Last month, Rolling Stone reported that Corgan had written about 300 pages of a "spiritual memoir" with the hippie-dippy title God Is Everywhere, From Here to There. And while we figure he doesn't totally mean "spiritual" in the literal sense — he's said he will be addressing the child abuse he suffered — it's hard not to notice all the references to the world's many religions on Oceania, the Pumpkins' new album which is streaming on iTunes right now. In fact, the thing that sticks out right from the first lyric of this "album within an album" — other than the fact that, hey, they just posted one hour-long track with no song breaks (Lovesexy, much?) — is the varying spiritual allusions frontman Billy Corgan has snuck, or blatantly put, into many of the songs. We tracked down four such spiritual revelations (including one from the Book of Revelations!):
1. Most of the World's Religions (and His Mom) Make the Opening Track
After a synth intro and guitar trick, the album begins with "Quasar," an upbeat number that opens with Corgan singing, “God, ride on / Krishna, ride on / Mom, ride on / Yod, He, Vau, He, let’s ride on." And as if Judeo-Christianity, Hindi, his mother, and a Hebrew phrase that approximates the father, mother, son and daughter, known as the tetragrammaton, weren't enough, he later adds the Holy Ghost and "salaam," the Arabic word for peace, to the mix.
2. A Pale Horse Named Death
The title of Oceania's eighth song, "Pale Horse," is named after one of the Four Horsemen of the Apocalypse, found in the Bible's Book of Revelations. In between lyrics that sing to someone who's "bound by Thorazine," referring to the schizophrenia medication, Corgan sings, "Please come back, pale horse," making for one of his more quizzical references.

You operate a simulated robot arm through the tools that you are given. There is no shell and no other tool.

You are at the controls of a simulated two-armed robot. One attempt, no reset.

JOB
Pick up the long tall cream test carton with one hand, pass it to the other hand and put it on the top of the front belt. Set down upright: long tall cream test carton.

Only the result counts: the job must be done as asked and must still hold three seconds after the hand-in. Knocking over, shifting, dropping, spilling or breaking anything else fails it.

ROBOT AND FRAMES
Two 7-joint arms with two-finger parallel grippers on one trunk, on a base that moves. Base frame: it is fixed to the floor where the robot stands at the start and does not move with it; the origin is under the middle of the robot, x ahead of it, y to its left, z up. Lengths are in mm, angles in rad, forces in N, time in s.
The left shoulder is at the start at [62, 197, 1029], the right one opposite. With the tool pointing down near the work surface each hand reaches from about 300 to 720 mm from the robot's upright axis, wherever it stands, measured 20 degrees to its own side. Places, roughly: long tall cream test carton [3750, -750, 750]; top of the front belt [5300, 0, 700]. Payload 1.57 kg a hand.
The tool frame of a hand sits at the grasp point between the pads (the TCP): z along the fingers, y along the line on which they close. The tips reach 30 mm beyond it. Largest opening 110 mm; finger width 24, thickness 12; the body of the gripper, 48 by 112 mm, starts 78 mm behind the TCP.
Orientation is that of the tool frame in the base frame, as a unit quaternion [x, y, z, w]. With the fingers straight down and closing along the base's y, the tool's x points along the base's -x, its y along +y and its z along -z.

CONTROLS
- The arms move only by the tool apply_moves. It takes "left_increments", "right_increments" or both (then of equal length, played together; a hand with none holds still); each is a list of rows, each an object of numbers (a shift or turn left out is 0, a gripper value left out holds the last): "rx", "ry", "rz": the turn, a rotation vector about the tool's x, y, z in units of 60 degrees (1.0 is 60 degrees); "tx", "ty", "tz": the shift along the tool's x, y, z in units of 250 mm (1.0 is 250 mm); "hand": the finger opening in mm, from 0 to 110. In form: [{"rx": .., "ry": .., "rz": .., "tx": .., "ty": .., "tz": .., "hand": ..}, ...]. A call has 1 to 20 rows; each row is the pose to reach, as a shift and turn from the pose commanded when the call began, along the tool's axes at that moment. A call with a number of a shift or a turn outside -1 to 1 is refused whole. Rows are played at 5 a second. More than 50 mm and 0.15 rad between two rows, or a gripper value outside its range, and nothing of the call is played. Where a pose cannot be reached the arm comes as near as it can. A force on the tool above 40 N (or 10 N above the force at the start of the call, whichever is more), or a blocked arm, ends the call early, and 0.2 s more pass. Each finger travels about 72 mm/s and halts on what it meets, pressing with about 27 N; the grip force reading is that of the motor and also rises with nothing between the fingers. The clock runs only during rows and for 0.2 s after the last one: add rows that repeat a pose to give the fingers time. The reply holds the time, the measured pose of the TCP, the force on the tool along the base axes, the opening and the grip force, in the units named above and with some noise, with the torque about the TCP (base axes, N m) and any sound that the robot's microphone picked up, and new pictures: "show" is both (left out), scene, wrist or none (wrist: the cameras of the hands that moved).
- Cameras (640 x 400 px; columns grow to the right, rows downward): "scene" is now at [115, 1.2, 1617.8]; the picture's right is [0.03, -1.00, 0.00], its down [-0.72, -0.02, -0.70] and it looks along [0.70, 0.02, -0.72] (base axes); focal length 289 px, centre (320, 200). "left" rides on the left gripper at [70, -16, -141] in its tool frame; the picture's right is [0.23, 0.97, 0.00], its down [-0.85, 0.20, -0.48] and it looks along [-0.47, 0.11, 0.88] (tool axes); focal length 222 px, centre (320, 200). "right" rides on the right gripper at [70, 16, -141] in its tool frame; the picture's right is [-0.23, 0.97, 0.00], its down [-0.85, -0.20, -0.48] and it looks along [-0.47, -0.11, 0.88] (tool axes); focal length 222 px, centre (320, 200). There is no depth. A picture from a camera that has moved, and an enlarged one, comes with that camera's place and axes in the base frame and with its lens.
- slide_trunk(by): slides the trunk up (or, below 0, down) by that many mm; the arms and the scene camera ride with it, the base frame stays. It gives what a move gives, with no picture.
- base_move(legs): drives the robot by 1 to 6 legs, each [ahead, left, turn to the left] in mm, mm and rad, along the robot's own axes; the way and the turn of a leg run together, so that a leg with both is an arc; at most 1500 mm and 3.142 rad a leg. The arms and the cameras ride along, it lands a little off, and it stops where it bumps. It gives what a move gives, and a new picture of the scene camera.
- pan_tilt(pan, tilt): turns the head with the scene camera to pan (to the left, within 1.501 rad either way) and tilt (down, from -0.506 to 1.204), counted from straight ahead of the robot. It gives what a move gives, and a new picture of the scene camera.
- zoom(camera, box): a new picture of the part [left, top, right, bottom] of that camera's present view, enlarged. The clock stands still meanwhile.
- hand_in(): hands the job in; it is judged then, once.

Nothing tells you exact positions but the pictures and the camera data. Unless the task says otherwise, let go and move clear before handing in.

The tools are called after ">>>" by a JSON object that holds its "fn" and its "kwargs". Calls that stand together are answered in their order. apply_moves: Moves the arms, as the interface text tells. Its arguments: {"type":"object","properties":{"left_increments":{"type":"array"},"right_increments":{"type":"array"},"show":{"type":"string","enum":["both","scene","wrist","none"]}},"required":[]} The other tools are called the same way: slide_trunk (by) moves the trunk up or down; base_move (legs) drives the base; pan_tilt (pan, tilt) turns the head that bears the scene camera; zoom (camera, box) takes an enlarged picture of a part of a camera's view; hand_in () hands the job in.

3. Billy's Substitute for Sin
At the end of what is Oceania's hardest rocking, and most retro-sounding Smashing Pumpkins number, "The Chimera," which is built around a fuzzy, driving riff and some Queen-like guitar harmonies, Corgan sings, "Fairytales of tiny whales / substitutes for sin / It takes a light to find the light within." Skirting past the title's namesake androgynous lion-goat-snake creature (found in Homer's The Iliad), those lyrics are cloistered in Christian metaphors, from Jesus's death atoning for the world's sins to finding an inner light. Moreover, that latter phrase, "the light within," pops up in everything from Christianity to Buddhism. Near the end of the song, he sings, "What you need is love, stranger," which by itself sounds like something you'd hear either in Godspell or from a Krishna walking down the street.
4. Love Unseen
Finally, in a harder rocking number near the end of the album, "Inkless," Corgan sings, "There's no other faith for us, a faith in love unseen," before backing off for the album's standout guitar solo. And in the context of what seems like a love song, Billy seems literally ready to forgo all spiritualism for love. We're just hoping this crisis of confidence, not to mention his other dalliances with spiritualism, will all make much more sense when God Is Everywhere, From Here to There eventually comes out, though, from what he's said, those first 300 pages he's written constitute only one third what he intends to write. Heaven above!